-- start DATASET EXCERPT --

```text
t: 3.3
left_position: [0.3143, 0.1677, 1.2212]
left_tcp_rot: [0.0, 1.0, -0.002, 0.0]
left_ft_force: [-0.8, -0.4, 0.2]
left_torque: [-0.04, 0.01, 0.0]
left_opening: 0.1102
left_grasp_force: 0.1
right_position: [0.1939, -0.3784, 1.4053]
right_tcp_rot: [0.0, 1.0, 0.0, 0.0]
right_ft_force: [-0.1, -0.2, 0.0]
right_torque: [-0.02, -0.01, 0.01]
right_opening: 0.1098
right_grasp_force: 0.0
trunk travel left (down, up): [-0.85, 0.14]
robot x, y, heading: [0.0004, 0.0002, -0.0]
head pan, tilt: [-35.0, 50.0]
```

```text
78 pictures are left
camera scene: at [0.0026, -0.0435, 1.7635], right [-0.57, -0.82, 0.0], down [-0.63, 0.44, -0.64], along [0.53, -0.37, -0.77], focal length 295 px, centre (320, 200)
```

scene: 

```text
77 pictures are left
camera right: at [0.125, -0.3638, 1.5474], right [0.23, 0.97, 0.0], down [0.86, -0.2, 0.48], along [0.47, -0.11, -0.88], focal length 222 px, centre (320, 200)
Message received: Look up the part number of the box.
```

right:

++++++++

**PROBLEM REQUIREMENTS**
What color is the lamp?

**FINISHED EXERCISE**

-- end DATASET EXCERPT --

**PROBLEM REQUIREMENTS**
Copy all lines from the data that hold the word "camera".

**FINISHED EXERCISE**
camera scene: at [0.0026, -0.0435, 1.7635], right [-0.57, -0.82, 0.0], down [-0.63, 0.44, -0.64], along [0.53, -0.37, -0.77], focal length 295 px, centre (320, 200)
camera right: at [0.125, -0.3638, 1.5474], right [0.23, 0.97, 0.0], down [0.86, -0.2, 0.48], along [0.47, -0.11, -0.88], focal length 222 px, centre (320, 200)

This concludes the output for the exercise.